Knowledge, one of the four pillars upon which Chautauqua Institution’s mission and vision are based, means familiarity or acquaintance with facts, truths, or principles. When gained by systematic study — science — knowledge includes not only the “hard” sciences, such as chemistry and physics, but also the social sciences, such as psychology and sociology. Each contributes to “The Science of Us.”
Information is knowledge derived from study or experience. Misinformation — any kind of false or erroneous information — becomes disinformation when it is knowingly spread with the nefarious intent to deceive, misguide, mislead. Disinformation is purposefully wrong; it is reverse- or anti-information. It is the opposite of knowledge.
When what is professed to be knowledge isn’t factual, yet people act on this misinformation or disinformation as though it were truthful, the result can not only be a troubling, but also a perilous predicament that is difficult to set straight.
At 10:45 a.m. EDT on Wednesday, Aug. 12, on the CHQ Assembly Video Platform — in a special presentation co-sponsored by the Chautauqua Women’s Club — Adrienne LaFrance, executive editor of The Atlantic, will address a particularly vexing problem of disinformation and misinformation permeating American society.
“The Conspiracy Theorists Are Winning” is the title of LaFrance’s lecture.
It is based in part on her cover story for the June 2020 edition of The Atlantic, “The Prophecies of Q: American conspiracy theories are entering a dangerous new phase.”

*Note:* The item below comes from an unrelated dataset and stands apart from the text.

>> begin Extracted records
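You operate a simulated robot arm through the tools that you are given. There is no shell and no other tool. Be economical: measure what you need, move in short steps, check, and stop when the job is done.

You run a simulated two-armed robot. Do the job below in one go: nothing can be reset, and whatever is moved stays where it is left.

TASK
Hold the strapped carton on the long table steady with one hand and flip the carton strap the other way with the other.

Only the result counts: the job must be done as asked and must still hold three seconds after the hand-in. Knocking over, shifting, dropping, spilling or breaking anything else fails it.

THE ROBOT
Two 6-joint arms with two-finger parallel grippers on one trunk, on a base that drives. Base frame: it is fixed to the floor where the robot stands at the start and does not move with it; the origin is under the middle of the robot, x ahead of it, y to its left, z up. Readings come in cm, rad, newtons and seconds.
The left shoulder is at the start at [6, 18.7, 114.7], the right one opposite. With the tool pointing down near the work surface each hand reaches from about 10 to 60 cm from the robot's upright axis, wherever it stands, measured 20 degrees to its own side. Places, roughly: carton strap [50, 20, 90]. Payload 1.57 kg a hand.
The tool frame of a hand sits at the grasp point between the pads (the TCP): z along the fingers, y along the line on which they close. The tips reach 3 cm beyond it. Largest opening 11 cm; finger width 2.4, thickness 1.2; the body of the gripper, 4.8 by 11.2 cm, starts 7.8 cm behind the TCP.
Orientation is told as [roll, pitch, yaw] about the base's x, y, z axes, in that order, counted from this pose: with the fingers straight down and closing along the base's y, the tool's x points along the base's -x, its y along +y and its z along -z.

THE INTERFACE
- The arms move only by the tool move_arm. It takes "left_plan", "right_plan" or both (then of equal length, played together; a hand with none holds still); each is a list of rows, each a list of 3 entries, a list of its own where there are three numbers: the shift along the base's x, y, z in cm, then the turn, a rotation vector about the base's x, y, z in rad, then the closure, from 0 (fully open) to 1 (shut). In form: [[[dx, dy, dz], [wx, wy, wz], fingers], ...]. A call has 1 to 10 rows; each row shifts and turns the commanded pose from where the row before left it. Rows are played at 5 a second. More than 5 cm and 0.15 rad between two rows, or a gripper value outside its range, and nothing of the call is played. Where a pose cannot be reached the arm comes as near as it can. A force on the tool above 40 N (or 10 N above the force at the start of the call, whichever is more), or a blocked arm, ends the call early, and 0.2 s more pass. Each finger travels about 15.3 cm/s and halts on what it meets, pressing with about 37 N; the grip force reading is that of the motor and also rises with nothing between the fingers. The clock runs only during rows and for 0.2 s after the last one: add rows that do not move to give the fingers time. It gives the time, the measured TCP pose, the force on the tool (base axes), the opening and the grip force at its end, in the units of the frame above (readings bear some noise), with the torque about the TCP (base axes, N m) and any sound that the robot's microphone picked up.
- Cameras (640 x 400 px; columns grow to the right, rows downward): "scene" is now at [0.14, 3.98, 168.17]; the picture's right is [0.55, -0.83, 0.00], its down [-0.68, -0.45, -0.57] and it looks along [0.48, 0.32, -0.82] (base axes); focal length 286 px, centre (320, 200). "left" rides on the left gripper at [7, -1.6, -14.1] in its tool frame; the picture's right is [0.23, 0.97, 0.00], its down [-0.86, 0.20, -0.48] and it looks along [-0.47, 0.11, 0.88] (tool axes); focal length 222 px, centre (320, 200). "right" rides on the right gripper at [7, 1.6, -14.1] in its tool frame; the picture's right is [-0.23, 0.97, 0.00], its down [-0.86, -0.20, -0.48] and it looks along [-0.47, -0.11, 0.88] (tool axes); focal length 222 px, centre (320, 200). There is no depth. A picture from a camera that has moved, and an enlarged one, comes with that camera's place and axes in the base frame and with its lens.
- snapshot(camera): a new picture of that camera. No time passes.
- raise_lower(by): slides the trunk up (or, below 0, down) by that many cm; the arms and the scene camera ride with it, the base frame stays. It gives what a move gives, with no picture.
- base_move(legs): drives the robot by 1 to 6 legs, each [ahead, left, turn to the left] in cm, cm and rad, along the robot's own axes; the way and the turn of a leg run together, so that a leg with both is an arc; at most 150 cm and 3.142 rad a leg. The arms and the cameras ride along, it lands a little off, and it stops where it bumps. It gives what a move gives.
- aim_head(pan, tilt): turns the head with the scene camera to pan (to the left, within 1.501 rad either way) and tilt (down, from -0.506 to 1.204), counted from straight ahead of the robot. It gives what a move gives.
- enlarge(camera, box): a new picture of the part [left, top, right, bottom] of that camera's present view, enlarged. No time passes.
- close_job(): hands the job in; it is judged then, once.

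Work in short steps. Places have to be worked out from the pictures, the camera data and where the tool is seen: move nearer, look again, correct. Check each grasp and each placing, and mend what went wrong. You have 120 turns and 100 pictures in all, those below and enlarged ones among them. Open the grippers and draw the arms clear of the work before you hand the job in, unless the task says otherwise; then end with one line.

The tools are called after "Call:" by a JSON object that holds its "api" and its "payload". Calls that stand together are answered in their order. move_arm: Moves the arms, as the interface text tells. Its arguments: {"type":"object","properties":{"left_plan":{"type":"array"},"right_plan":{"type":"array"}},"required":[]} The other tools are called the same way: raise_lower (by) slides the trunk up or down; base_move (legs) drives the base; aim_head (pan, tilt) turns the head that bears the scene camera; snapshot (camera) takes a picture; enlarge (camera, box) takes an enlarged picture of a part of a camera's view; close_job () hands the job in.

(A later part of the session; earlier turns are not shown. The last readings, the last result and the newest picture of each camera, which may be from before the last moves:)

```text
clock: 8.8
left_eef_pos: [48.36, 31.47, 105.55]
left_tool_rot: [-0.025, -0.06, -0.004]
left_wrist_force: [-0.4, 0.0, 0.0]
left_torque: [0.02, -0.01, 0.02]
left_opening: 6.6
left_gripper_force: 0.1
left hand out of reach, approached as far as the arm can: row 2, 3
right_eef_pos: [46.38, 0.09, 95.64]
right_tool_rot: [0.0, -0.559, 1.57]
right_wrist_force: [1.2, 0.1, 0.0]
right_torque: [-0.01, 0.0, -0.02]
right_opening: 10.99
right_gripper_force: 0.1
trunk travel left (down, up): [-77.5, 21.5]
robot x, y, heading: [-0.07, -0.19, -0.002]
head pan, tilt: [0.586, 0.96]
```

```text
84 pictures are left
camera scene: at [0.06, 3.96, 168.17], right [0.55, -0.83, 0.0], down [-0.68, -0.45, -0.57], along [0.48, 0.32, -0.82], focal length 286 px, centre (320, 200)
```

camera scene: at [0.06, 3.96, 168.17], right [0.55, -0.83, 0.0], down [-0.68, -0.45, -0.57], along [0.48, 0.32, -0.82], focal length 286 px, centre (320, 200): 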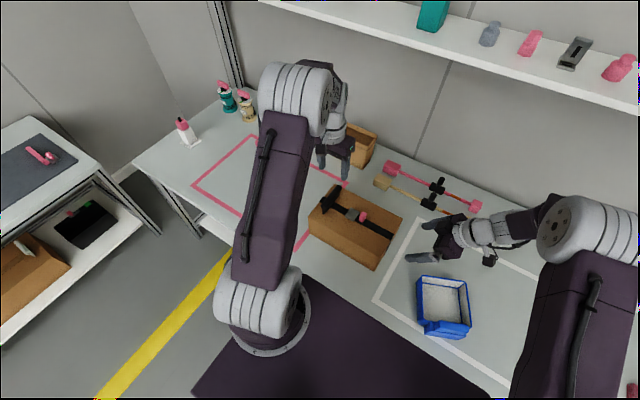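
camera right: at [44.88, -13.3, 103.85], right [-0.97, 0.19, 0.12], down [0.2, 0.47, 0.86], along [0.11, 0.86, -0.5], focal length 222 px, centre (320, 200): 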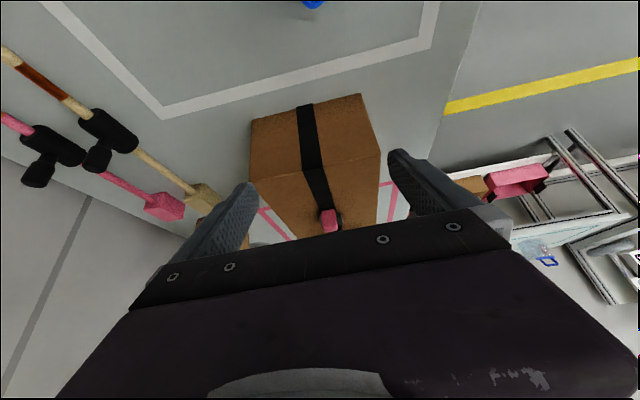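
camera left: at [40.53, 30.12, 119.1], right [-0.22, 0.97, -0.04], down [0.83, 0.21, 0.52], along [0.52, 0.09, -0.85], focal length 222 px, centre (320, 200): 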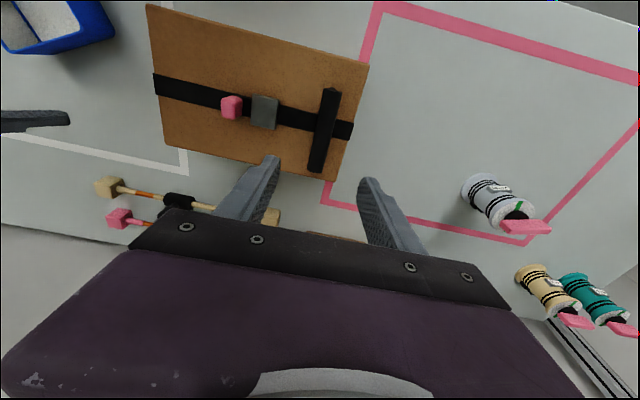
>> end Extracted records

“I’ve written about conspiracy theories for about 15 years,” La France said. “The social environment has been rapidly changing with the web. I was a technology issues reporter, so this (topic) ties in with everything I’ve been doing throughout my career.”
Journalism was LaFrance’s major at Michigan State University, and the focus of the Master of Science she earned at Boston University. She said that after graduate school her first real journalism job was in public radio at Boston’s WBUR news station.
Moving to Hawaii, LaFrance started out at Hawaii Public Radio and the Honolulu Weekly before becoming a reporter for the Honolulu Civil Beat, an investigative news website practicing Hawaii-related watchdog journalism. She returned to the east coast to open the Civil Beat’s Washington D.C. bureau.
At Harvard University, LaFrance worked for the Nieman Journalism Lab, which describes itself as “an attempt to help journalism figure out its future in an Internet age.” She also worked for the Denver-based newspaper publisher Digital First Media.
La France had been freelancing in New York and D.C. for about a year when an editor at The Atlantic reached out to her. Although her focus had largely been technology, politics and the media, she had also reported on the Sandy Hook elementary school massacre and Boston Marathon bombing in 2012, and Hurricane Sandy in 2013.
After joining The Atlantic in 2014 as a staff writer, LaFrance was tapped to oversee the magazine’s science, technology, and health staff. In 2017, she became editor of its website, and in 2019, executive editor of the entire institution.
Founded as The Atlantic Monthly, the magazine was renamed The Atlantic when it began publishing fewer than a dozen issues a year. It is a general editorial magazine aimed at thought leaders and serious national readers.
“I oversee all of The Atlantic’s editorial operations,” LaFrance said. “This entails everything from what to cover moment-to-moment and in the weeks ahead. One of the most interesting challenges is running the newsroom (and overseeing geographically disparate offices) in a pandemic with Donald Trump as president.”
As a journalist, LaFrance has been making a brave choice focusing on theorists who explain events or sets of circumstances as the result of secret plots by usually powerful conspirators — particularly at a time when the president of the United States has been advancing such thinking.
According to dictionary.com, “As dangerous as disinformation can be, journalists find themselves in a difficult position when investigating it. While politicians might say something that is obviously not true, journalists generally don’t outright accuse them of being a liar or spreading disinformation. This is because journalists cannot be 100% certain of the intent behind the misinformation, and they (and all writers) can be sued for libel if they wrongfully call someone a liar.”
“My talk will take a long view,” LaFrance said. “(It’s about) why humans generally are drawn to conspiracy theories and what this reveals about who we are and about our society. … (T)hey seem to be having a moment.”
This program is made possible by the Week Seven “Program Sponsor” Allegheny Health Network, the Joseph A. Neubauer Lectureship in Science and the Joseph H. DeFrees Memorial Lecture.